I had the experience, canvassing for Kerry in the Scranton and Wilkes-Barre areas of Pennsylvania (a state we won by the way) of driving through the exurbs to ring the doorbell of some registered Democrat and passing all these other houses and McMansions and wondering: who’s ringing their doorbells? In Ohio it was the Orcs, stirred into action by that Lord Sauron of the GOP, Karl Rove (who told the Washington Post.com that choosing Palin was “a campaign decision, not a governing decision.”

Translation: we just want to get this guy elected. Motivating the Christian right, for whom abortion remains the signature issue, is more important than gambling on any voters in the middle, many of whom live in those exurbs and smaller cities in the swing states. We can only hope that this strategy will backfire, that voters who support a woman’s right to choose (a clear majority of Americans) and who are tired of the God-gays-and-guns gang having such sway in government, as they have under GWB, will hit the Change button come November 4. (Most of my wife’s Republican family, who live in the battleground county of Washington in the battleground state of PA, are already leaning that way.)

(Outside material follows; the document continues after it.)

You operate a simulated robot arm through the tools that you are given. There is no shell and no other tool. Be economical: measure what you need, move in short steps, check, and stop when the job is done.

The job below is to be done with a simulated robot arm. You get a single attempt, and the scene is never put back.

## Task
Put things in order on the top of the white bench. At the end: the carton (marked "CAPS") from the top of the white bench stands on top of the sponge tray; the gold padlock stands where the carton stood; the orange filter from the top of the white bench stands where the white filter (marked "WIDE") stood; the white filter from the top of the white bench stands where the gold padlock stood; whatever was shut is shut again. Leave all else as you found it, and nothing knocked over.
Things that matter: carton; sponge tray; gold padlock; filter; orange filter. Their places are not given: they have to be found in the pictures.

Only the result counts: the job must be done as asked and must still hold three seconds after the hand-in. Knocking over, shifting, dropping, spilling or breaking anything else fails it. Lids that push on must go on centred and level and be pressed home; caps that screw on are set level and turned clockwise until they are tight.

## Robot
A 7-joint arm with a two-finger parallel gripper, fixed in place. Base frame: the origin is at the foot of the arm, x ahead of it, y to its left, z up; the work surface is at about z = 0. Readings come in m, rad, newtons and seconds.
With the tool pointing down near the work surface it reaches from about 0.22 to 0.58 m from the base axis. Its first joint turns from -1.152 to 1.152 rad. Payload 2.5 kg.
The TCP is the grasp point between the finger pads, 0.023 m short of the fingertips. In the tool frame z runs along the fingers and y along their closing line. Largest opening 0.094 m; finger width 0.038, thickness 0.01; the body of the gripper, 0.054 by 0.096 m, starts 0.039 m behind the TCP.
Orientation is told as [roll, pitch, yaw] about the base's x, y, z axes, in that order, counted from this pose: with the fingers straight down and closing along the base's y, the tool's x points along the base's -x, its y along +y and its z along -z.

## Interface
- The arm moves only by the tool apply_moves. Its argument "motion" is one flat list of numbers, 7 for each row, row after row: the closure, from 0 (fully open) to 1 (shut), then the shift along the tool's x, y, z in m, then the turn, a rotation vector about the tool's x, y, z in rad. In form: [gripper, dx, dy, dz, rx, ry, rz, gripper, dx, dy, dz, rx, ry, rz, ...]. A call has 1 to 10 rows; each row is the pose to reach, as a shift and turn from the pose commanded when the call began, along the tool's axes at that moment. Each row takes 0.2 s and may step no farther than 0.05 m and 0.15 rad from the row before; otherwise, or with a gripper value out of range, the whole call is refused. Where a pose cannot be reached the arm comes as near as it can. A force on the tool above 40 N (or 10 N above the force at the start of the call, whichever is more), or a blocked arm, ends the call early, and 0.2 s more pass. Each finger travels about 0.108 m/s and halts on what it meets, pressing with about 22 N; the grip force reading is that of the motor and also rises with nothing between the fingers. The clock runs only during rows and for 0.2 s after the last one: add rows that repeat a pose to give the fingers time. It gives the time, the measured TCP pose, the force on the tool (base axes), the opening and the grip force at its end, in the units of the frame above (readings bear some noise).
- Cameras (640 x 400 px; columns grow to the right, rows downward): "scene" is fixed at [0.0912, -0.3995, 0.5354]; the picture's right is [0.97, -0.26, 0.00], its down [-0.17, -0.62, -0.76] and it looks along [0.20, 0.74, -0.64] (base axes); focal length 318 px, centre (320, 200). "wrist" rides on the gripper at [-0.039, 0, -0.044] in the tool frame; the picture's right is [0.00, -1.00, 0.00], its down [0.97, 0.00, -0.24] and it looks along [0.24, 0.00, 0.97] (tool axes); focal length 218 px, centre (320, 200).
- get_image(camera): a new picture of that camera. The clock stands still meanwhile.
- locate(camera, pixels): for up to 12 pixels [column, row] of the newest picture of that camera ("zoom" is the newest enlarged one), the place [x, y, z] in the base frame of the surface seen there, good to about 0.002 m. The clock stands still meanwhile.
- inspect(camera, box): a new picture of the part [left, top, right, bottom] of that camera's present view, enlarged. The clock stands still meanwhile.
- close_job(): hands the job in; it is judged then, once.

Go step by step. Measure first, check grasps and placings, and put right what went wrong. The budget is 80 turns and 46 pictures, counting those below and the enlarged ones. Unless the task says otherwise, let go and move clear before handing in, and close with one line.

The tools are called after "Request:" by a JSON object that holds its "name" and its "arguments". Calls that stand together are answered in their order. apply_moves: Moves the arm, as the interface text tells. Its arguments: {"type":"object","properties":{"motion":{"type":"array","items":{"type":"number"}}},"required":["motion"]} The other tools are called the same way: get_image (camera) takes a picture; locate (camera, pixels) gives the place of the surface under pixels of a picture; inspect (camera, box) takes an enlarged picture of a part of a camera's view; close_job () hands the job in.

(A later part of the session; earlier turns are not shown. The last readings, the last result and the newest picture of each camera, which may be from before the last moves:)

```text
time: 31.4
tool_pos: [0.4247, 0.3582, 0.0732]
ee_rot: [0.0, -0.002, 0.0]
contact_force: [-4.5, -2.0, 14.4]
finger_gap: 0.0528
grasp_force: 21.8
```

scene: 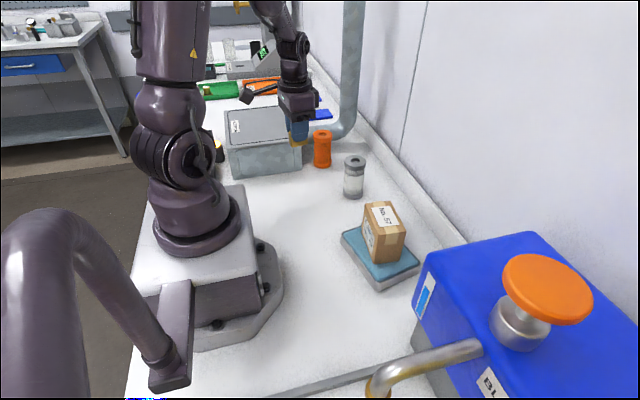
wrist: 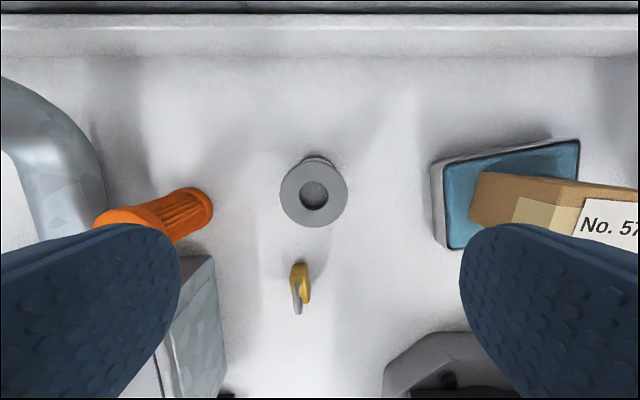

But hoping (or praying) alone won’t do it. If you haven’t already, find a way to volunteer to work for Obama. Calling the fairies and trolls you know in California and New York (and I know plenty of both) won’t help; we’ve got those states. You need to start reaching out into the red states and trying the gentle art of suasion instead of the bellicose rhetoric of partisanship. Ask people: do you care about climate change? Because Palin and all she represents think it’s part of God’s plan, and the war in Iraq was a Holy War. (Check out this church video from June of this year if you think I’m exaggerating.) Despite McCain’s past statements about the environment, he has backed away from that stance in the last year, and I guarantee he will do far too little too late as president, and has already said he will choose anti-Roe judges for the Supreme and federal courts. You’ve got to dance with the Orcs that brought you.